Only physical and legal persons that have the status of shareholder at the start of the fifth (5th) day before the meeting date of the Annual General Meeting, i.e. on 1 June 2024 ("Record Date"), have the right to participate in the Annual General Meeting.

For the Company, shareholders who are entitled to participate in the General Meeting and to exercise the right to vote are those that are registered on the Record Date in the Dematerialized Securities System (DSS) of the company "HELLENIC CENTRAL SECURITIES DEPOSITORY (ATHEXCSD)" or the one identified as such based on the relevant date through registered intermediaries or other intermediaries in compliance with the provisions of the legislation as well as the Rulebook of Operation of the Hellenic Central Securities Depository (Government Gazette B/1007/16.03.2021).

The proof of shareholder status is done by any legal means and in any case based on information received by the Company until before the start of the General Meeting by ATHEXCSD or through the above intermediaries in accordance with the above provisions.

A shareholder may participate in the General Meeting on the basis of confirmations or notifications of Articles 5 and 6 of Regulation (EU) 2018/1212 provided by the intermediary unless the Meeting refuses this participation for a good reason that justifies its refusal in accordance with the provisions in force.

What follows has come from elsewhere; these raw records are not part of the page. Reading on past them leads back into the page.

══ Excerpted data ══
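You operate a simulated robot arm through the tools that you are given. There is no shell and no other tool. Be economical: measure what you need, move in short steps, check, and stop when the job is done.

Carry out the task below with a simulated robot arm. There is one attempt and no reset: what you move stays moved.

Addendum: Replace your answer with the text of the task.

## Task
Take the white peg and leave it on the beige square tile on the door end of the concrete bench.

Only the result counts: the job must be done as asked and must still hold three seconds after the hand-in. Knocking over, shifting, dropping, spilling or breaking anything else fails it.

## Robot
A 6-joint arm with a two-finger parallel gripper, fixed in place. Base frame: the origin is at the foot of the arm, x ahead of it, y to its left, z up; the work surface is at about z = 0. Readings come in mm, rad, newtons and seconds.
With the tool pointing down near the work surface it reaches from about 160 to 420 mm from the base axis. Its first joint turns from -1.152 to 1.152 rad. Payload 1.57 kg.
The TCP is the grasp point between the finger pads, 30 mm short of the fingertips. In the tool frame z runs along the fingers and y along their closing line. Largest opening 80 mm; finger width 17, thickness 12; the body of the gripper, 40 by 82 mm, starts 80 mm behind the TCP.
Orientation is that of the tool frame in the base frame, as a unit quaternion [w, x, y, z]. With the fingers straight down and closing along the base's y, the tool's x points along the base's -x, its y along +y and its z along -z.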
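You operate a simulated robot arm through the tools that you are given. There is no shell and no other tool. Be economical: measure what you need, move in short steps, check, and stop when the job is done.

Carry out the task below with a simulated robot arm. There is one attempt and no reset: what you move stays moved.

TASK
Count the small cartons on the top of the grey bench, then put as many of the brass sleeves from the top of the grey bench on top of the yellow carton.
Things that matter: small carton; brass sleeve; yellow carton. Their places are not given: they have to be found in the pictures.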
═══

To exercise the said rights, it is not necessary to block the shares or follow any other similar process that may restrict the ability to sell and transfer shares in the period between the Record Date and the relevant General Meeting (AGM or Repeat AGM).

Shareholders that do not submit in writing or by electronic means the appointment of proxies or representatives to the Company at least forty-eight (48) hours before the appointed date of the General Meeting, may participate at the General Meeting only with the Chairman's consent.

Β. REMOTE PARTICIPATION AND VOTE AT THE GENERAL MEETING IN REAL TIME BY TELECONFERENCE

In order for shareholders to participate and vote at the Annual General Meeting on 6h June 2024 or at the Repeat Meeting thereof, which will take place remotely, in real-time by teleconference and by the use of electronic means, without their physical presence, they or their proxies must create and use an electronic shareholder account at the internet platform that has been developed by the Athens Exchange Group to provide remote General Meeting services, in real-time, by teleconference to listed companies on the website https://axia.athexgroup.gr.

The internet platform is provided by the company "Hellenic Central Securities Depository SA" while for the teleconference are used the ΖΟΟΜ Meeting services of the company Zoom Video Communications Inc.

In order to access the internet platform, a personal computer, a smartphone or a tablet is required, a browser installed, and internet access.

In order for a shareholder or his/her proxy to create an account on the internet platform above, a valid electronic mail (email) account and a mobile telephone number are required by the shareholder or his/her proxy.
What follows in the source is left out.